Wednesday, May 30, 2007

Sanity Prevailing

Yesterday the U.S. Supreme Court handed down an unremarkable ruling in a discrimination case in which a woman claimed she had been systematically underpaid (well below the level of her male counterparts) for a period of years.

The law she filed the suit under, Title VII of the Civil Rights Act of 1964, specifically states that suits must be filed within 180 days of the alleged violation. The woman who filed the suit was claiming that the discrimination took place years earlier.

The Supreme Court, in a controversial turnabout from the last 40 years, read Title VII and ruled against the woman, insanely interpreting the section of the law that said the suit must be filed within "180 days" to mean that....the suit actually needed to be filed within 180 days. Which it wasn't. In the normal world, this wouldn't seem that complicated, and certainly would be uncontroversial. It's open and shut. The law has an explicit deadline contained in it, and the woman's suit missed that deadline by a matter of years.
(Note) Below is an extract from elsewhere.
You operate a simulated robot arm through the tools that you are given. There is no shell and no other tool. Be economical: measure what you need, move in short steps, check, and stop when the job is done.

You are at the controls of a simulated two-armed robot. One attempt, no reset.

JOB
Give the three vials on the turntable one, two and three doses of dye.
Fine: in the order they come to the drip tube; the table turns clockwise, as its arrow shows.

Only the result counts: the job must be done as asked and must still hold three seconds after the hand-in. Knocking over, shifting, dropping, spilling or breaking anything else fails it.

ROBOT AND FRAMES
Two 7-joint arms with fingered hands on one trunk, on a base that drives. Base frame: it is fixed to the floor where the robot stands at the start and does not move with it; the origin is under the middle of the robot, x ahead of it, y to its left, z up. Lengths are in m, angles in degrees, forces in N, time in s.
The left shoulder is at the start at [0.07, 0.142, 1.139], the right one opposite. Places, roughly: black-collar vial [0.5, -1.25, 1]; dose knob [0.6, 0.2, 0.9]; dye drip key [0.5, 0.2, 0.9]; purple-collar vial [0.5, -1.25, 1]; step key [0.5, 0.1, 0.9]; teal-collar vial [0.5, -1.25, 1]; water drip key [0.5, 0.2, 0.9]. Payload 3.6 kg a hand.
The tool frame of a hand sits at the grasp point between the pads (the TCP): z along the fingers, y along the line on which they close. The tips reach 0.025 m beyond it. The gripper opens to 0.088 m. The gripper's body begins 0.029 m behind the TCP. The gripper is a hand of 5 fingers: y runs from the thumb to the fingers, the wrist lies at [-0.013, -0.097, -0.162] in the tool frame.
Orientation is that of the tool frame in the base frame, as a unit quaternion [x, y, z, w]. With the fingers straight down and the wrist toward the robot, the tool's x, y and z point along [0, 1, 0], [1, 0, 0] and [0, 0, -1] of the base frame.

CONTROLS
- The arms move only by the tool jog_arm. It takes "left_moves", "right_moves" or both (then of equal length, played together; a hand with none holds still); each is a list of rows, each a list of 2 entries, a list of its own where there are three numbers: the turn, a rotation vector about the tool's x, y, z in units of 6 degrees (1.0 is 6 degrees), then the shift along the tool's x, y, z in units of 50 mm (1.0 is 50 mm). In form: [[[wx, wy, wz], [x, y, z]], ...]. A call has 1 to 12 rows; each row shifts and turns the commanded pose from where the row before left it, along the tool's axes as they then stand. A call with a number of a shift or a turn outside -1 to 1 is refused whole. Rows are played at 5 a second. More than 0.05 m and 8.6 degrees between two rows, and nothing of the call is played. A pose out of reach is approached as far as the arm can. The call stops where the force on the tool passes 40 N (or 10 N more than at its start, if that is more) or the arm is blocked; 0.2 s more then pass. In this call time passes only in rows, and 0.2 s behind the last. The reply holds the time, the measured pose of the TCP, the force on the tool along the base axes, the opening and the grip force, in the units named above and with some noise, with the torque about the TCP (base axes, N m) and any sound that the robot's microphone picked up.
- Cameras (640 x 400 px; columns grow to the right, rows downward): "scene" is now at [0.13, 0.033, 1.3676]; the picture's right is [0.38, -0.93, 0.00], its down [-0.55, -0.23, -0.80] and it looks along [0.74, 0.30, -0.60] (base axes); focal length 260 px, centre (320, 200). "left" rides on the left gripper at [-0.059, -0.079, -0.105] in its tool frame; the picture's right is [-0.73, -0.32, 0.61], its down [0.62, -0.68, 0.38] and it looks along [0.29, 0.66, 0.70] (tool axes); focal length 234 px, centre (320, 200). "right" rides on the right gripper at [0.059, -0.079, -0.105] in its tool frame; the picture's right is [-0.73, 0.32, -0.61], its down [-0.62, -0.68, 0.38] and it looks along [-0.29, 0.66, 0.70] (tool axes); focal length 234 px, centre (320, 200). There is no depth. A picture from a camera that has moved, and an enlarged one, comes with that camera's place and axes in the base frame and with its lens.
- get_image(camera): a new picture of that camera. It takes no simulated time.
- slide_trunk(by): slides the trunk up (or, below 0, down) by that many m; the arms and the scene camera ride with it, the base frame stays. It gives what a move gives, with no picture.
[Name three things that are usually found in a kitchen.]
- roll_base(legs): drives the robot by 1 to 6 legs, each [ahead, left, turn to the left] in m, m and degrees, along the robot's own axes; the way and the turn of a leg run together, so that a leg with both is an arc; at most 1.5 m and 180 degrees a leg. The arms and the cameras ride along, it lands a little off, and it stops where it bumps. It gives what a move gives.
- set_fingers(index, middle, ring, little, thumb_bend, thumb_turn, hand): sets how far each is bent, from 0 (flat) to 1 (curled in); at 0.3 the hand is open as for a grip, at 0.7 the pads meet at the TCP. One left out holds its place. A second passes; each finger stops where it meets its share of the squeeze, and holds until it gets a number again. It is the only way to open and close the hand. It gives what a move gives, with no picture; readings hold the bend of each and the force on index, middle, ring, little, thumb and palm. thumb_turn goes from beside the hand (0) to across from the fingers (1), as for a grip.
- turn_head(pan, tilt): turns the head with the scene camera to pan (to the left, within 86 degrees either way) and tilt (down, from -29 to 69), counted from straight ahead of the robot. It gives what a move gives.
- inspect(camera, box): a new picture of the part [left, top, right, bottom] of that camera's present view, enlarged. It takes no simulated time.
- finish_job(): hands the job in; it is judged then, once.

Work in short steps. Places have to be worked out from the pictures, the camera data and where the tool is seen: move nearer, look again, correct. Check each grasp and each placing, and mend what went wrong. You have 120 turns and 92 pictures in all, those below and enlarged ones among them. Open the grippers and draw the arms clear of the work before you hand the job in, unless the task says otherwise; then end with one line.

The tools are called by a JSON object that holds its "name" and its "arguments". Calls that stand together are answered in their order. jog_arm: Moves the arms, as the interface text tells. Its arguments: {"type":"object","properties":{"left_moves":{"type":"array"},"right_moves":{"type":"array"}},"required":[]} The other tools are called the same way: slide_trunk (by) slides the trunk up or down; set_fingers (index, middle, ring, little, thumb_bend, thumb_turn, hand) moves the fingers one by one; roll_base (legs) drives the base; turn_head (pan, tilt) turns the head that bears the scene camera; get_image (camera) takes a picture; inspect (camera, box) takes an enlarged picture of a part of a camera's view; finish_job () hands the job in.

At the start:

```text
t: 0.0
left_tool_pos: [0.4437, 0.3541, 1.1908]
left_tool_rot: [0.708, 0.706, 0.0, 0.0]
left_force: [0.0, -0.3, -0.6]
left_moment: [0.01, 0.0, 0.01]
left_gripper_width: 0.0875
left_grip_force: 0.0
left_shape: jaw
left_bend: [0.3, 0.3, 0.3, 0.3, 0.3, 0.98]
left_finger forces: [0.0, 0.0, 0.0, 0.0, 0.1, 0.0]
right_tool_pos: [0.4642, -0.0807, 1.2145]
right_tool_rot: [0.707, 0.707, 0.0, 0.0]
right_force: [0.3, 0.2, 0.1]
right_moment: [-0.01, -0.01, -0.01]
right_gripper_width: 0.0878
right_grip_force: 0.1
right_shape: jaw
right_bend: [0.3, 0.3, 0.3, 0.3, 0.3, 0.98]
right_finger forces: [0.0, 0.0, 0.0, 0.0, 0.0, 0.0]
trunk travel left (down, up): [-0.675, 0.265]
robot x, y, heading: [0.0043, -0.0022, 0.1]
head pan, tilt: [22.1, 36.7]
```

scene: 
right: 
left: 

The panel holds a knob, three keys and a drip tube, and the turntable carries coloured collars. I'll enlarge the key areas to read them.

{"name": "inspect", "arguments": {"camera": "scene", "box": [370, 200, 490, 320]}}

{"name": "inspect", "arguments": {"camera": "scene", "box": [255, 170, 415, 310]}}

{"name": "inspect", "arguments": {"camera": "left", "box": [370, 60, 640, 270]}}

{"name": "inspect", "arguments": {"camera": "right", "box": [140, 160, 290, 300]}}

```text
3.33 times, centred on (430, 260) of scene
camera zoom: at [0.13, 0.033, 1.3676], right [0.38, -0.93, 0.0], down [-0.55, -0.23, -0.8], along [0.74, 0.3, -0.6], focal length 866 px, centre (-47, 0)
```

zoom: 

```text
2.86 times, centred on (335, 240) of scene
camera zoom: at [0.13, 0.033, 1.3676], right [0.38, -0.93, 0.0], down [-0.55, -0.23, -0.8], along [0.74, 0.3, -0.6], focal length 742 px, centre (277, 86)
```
But to the liberal justices of the Supreme Court, laws aren't actually laws, and words aren't actually words. Laws are merely suggestions that courts can ignore at will (like, for instance, when the Florida Supreme Court daily rewrote the duly passed election law deadlines in 2000 desperately hoping for some recount that would show Al Gore the winner). Thus, in what ought to be a no-brainer, liberal Justice Ruth Bader Ginsburg issued a dissent from the majority ruling, which she read from the bench in an unusual show of disagreement. To Ginsburg, the fact that the law specifically and explicitly requires that suits must be filed within 180 days is meaningless and free to be ignored. (In her dissent, without apparent irony, Ginsburg calls the Court's plain reading of "180 days" a "cramped interpretation.")

According to the Washington Post:
Yesterday she said that "Title VII was meant to govern real-world employment practices, and that world is what the court today ignores." She called for Congress to correct what she sees as the court's mistake.
Translation: Ginsburg was unable to change the law by fiat directly from the bench as had previously been her practice, and thus had to resort to the far less savory option of handing the law back to the people (who passed it to begin with) to change it or not change it as they see fit. The outrage of it all!

Of course, Ginsburg's pique notwithstanding, this is the way the system was actually intended to operate. The legislatures write the laws, and the judges apply them as written--without substituting their personal policy preferences for those of the people. The only reason it is working correctly now after a 40-plus year hiatus is because conservative Samuel Alito now sits on the United States Supreme Court, shifting the balance away from the liberal majority Ginsburg, Stevens, Souter, and Breyer were accustomed to ruling over us with.

How revolutionary to have a majority of Supreme Court justices who now read a law and act as if it means what it says.